Privatization Failures

The Article: 8 Ways Privatization Has Failed America by Paul Buchheit in The Contributor.

The Text: Some of America’s leading news analysts are beginning to recognize the fallacy of the “free market.” Said Ted Koppel, “We are privatizing ourselves into one disaster after another.” Fareed Zakaria admitted, “I am a big fan of the free market…But precisely because it is so powerful, in places where it doesn’t work well, it can cause huge distortions.” They’re right. A little analysis reveals that privatization doesn’t seem to work in any of the areas vital to the American public.

Health Care

Our private health care system is by far the most expensive system in the developed world. Forty-two percent of sick Americans skipped doctor’s visits and/or medication purchases in 2011 because of excessive costs. The price of common surgeries is anywhere from three to ten times higher in the U.S. than in Great Britain, Canada, France, or Germany. Some of the documented tales: a $15,000 charge for lab tests for which a Medicare patient would have paid a few hundred dollars; an $8,000 special stress test for which Medicare would have paid $554; and a $60,000 gall bladder operation, which was covered for $2,000 under a private policy.

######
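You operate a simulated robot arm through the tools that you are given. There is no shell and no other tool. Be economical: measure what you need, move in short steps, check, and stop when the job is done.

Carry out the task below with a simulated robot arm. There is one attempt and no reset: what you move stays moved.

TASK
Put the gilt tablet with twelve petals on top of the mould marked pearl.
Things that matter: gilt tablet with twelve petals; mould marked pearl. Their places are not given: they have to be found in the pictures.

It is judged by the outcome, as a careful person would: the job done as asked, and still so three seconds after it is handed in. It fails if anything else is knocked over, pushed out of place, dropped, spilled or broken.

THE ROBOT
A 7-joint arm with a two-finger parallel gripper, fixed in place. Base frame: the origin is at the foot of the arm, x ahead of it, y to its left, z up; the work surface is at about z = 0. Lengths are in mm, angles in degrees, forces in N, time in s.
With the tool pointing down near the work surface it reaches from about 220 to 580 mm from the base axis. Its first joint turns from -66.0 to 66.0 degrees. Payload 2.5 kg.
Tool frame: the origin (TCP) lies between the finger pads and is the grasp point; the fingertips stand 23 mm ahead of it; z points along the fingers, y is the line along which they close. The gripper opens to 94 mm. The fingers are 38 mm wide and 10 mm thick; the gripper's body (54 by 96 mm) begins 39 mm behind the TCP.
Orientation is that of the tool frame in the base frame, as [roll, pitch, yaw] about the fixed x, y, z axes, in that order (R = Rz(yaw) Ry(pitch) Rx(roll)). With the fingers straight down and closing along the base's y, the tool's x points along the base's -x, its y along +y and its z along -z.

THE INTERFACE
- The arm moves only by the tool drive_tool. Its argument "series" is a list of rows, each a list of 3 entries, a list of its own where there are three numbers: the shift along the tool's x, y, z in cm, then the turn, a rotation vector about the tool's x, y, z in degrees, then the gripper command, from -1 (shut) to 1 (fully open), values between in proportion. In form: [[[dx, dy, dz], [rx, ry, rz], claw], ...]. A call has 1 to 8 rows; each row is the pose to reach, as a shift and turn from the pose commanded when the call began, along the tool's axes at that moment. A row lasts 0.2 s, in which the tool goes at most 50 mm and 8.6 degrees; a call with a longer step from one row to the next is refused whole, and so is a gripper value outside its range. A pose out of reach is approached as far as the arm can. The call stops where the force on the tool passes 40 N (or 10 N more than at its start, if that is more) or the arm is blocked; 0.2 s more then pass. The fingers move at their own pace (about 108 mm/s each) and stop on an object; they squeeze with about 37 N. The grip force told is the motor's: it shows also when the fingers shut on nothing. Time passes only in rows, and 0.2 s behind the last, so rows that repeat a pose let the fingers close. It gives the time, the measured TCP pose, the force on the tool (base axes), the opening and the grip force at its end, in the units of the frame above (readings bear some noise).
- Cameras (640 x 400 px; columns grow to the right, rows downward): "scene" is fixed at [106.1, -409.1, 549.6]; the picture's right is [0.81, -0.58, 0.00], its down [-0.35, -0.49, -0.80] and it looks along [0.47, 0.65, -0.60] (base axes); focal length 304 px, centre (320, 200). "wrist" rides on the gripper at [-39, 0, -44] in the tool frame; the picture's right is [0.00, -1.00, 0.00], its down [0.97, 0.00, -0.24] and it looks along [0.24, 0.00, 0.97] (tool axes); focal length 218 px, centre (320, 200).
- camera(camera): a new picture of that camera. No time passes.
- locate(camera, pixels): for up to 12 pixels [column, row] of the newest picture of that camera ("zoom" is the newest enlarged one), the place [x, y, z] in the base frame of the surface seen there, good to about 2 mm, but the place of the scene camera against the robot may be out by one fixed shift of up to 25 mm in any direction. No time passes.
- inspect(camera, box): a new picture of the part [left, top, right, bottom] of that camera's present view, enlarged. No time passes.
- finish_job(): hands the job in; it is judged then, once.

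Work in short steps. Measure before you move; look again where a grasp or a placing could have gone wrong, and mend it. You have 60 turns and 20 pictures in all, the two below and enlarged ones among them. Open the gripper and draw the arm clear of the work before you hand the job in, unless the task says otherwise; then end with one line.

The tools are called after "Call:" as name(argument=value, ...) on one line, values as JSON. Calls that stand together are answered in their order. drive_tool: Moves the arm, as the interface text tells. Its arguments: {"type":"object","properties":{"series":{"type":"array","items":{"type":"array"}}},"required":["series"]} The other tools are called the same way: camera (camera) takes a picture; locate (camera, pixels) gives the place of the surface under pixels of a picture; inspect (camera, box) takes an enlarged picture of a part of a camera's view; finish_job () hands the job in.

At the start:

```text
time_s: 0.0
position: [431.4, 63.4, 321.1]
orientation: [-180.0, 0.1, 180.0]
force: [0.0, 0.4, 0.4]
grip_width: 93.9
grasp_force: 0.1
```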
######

As the examples begin to make clear, Medicare is more cost-effective. According to the Council for Affordable Health Insurance, Medicare administrative costs are about one-third that of private health insurance. More importantly, our ageing population has been staying healthy. While as a nation we have a shorter life expectancy than almost all other developed countries, Americans covered by Medicare INCREASED their life expectancy by 3.5 years from the 1960s to the turn of the century.